A relative newcomer (her debut was in the 2005 adaptation of Pride and Prejudice as one of the Bennett sisters), Mulligan is dignified, luminous and vulnerable in all the right places. The only education she needs to be taking is how to channel the awards-season circuit, where she will undoubtedly be in the early months of 2010.

She is surrounded by an excellent ensemble. Alfred Molina (also Oscar-worthy) is a scene-stealer as the controlling, if easily manipulated father.

Emma Thompson, in an extended cameo as Jenny’s brash and anti-Semitic headmistress, and Olivia Williams as her belittled English professor, cautious of Jenny’s romantic perils (ironic, considering Williams is best known as a teacher who’s the object of a student’s affection in Wes Anderson’s Rushmore) are also superb.

My only reservation with the cast is American character actor Peter Sarsgaard. As David, he shares some nice chemistry with Mulligan, but he’s too old for the part; also, his British accent wavers at certain points.

An Education is briskly directed by Lone Scherfig. It is candescently photographed by John de Borman, and Paul Englishby provides the whimsical musical score.

The sets are authentic and exquisitely designed, reminiscent of those from the excellent television series Mad Men, which is also set in the early 1960s. But if Mad Men is a warm glass of red wine, An Education is sparkling champagne.

Nick Hornby’s script, meanwhile, has dialogue as crisp as anything I’ve heard all year. Jenny’s quip to David after her deflowering is an instant treasure.

Regardless, An Education is still a mundane romance with a conventional trajectory. It offers few surprises and wraps up the complications of Jenny’s schooling, not to mention her frisky relationship, far too easily.

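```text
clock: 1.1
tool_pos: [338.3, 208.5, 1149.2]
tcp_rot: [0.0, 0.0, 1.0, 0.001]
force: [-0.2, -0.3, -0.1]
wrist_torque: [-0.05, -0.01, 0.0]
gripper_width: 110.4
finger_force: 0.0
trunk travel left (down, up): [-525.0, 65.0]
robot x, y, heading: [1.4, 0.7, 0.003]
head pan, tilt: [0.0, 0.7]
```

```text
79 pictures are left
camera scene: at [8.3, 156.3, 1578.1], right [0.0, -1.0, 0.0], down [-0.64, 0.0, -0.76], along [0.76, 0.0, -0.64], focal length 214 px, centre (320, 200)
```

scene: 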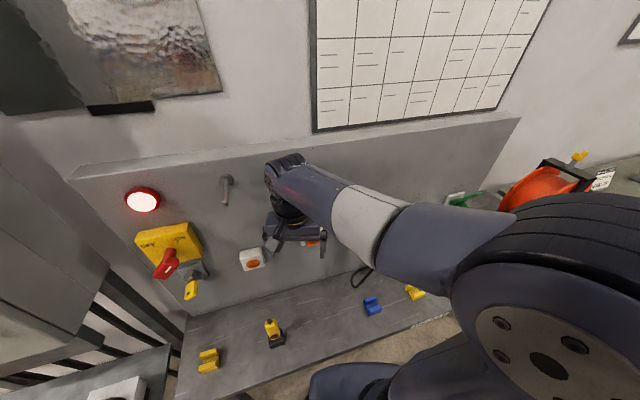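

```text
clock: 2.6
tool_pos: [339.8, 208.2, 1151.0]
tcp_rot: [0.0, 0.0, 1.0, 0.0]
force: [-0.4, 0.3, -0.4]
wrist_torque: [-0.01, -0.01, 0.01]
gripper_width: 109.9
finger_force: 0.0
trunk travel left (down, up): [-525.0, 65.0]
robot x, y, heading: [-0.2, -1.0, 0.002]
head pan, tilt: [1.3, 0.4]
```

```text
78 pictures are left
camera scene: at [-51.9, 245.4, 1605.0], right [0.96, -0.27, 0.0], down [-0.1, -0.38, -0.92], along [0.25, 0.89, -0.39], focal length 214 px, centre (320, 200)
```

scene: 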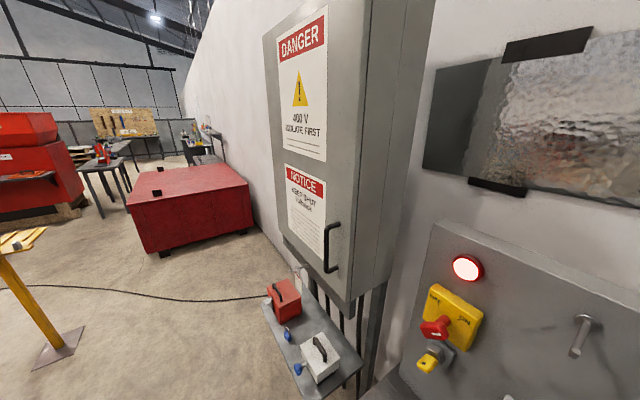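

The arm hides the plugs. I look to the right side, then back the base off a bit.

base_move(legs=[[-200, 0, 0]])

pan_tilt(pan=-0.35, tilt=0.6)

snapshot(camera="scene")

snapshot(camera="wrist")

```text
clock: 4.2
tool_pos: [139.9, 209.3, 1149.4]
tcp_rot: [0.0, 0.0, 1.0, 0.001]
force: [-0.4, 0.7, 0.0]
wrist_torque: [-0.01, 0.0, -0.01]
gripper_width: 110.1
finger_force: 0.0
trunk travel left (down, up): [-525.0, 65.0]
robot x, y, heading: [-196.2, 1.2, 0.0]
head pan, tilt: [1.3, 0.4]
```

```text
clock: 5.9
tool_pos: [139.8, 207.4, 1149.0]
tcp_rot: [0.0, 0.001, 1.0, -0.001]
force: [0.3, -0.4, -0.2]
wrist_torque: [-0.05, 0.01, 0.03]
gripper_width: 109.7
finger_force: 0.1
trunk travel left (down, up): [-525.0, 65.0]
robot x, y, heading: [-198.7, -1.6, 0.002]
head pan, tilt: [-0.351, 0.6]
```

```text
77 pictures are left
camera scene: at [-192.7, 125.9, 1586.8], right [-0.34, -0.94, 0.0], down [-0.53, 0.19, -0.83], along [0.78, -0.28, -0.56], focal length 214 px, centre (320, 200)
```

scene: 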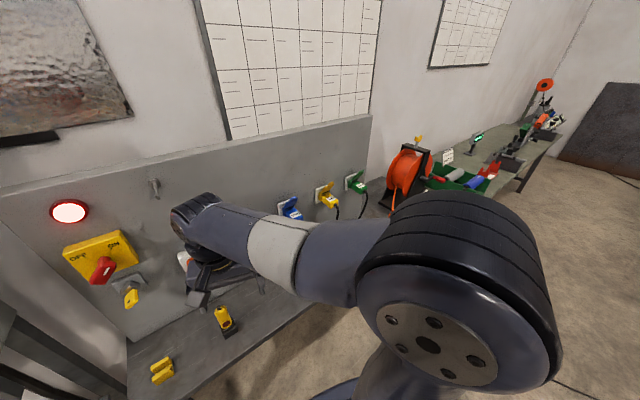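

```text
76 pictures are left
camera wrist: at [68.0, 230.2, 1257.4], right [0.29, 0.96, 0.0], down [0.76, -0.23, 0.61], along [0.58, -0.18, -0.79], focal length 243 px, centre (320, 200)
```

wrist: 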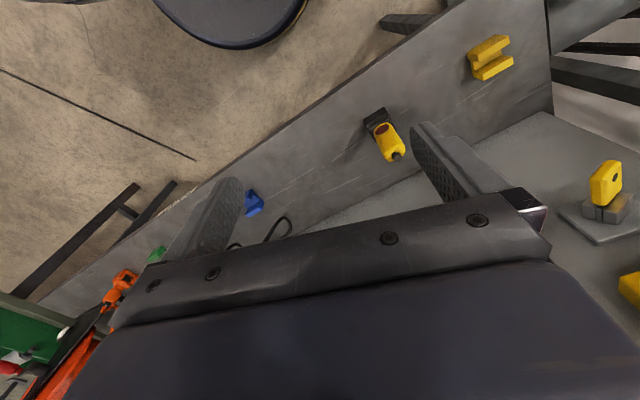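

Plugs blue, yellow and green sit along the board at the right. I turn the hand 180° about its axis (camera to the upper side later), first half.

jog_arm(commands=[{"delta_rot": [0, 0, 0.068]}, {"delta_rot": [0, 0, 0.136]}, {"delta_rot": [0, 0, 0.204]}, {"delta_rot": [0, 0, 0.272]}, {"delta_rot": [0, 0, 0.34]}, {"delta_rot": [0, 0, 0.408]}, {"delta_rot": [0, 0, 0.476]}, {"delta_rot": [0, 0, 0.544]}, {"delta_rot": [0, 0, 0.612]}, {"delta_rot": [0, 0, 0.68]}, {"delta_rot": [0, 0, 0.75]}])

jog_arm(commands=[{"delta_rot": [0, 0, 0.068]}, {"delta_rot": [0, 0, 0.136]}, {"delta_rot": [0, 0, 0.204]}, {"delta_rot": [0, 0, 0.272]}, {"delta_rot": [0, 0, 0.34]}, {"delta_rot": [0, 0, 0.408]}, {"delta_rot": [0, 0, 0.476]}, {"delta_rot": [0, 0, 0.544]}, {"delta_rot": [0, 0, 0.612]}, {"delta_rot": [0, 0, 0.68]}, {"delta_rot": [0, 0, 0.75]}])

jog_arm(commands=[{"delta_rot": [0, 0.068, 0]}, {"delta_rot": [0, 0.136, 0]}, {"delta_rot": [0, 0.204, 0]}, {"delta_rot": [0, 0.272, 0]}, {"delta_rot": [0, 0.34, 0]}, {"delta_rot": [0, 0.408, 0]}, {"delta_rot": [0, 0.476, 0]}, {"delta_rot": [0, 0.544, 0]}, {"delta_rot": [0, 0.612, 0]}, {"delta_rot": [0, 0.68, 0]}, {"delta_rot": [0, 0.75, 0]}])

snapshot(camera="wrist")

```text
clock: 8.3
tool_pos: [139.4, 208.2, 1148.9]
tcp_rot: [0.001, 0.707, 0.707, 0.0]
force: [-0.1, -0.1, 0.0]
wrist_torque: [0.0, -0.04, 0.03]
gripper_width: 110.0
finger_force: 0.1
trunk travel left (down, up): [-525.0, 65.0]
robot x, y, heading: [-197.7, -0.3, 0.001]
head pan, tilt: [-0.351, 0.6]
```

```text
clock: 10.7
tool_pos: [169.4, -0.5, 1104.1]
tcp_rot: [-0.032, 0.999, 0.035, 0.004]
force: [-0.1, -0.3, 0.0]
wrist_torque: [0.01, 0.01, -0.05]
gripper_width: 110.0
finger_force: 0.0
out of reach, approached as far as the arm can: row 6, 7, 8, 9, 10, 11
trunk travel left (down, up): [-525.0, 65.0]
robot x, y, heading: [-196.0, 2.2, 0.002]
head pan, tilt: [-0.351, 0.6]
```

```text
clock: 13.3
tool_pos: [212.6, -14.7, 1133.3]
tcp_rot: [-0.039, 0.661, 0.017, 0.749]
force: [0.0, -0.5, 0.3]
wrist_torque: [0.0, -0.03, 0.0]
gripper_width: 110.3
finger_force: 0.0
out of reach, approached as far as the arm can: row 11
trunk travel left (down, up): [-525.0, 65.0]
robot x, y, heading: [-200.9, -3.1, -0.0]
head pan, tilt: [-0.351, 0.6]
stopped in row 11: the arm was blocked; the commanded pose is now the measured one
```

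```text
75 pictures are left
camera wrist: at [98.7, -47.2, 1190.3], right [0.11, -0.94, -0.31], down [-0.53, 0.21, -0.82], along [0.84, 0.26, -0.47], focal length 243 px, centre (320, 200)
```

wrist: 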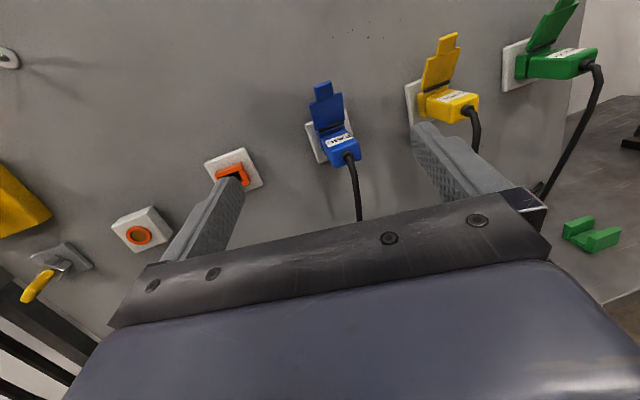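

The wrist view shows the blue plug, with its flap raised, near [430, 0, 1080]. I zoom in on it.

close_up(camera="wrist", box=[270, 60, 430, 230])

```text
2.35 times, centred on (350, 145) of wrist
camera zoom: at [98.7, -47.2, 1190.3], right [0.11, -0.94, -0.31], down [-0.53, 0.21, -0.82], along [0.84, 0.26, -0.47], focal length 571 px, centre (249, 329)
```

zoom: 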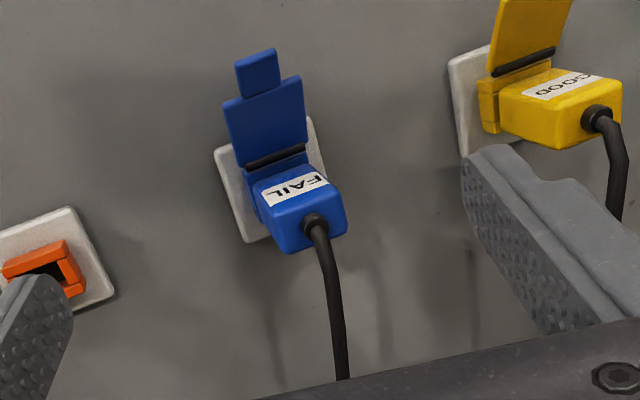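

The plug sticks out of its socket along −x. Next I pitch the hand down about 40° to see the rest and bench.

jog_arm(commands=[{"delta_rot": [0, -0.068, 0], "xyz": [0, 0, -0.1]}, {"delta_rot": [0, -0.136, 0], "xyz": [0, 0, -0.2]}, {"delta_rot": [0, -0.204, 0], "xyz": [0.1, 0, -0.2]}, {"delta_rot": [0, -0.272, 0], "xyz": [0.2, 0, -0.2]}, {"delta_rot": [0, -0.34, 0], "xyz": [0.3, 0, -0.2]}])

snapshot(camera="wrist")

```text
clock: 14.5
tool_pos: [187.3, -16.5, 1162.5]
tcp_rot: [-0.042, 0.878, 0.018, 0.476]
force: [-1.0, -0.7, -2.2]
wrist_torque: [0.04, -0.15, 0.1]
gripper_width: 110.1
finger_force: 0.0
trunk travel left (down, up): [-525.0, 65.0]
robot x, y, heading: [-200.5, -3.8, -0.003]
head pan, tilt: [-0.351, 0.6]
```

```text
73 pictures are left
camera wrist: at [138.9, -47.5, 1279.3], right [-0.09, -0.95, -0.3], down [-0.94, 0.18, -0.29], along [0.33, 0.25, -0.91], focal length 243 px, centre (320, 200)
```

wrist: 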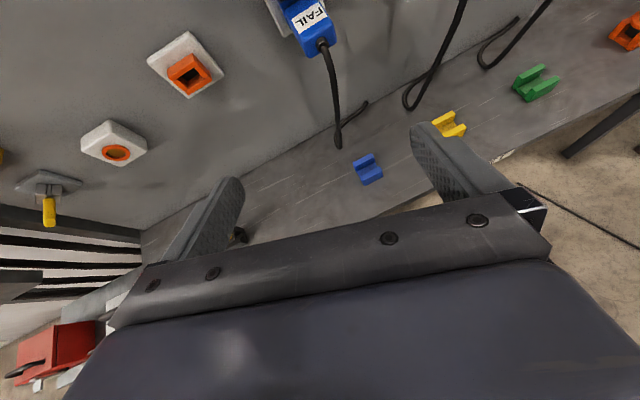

While the cinematography is easy on the eyes, the dialogue is fantastic, and the performances, including a breakthrough from Mulligan, are mostly exceptional, An Education is quite predictable and avoids detouring into more challenging material when it has the chance.

The cast graduates with top honours, but maybe Hornby, already an accomplished novelist, needs to take some lessons on how to shake up the story structure.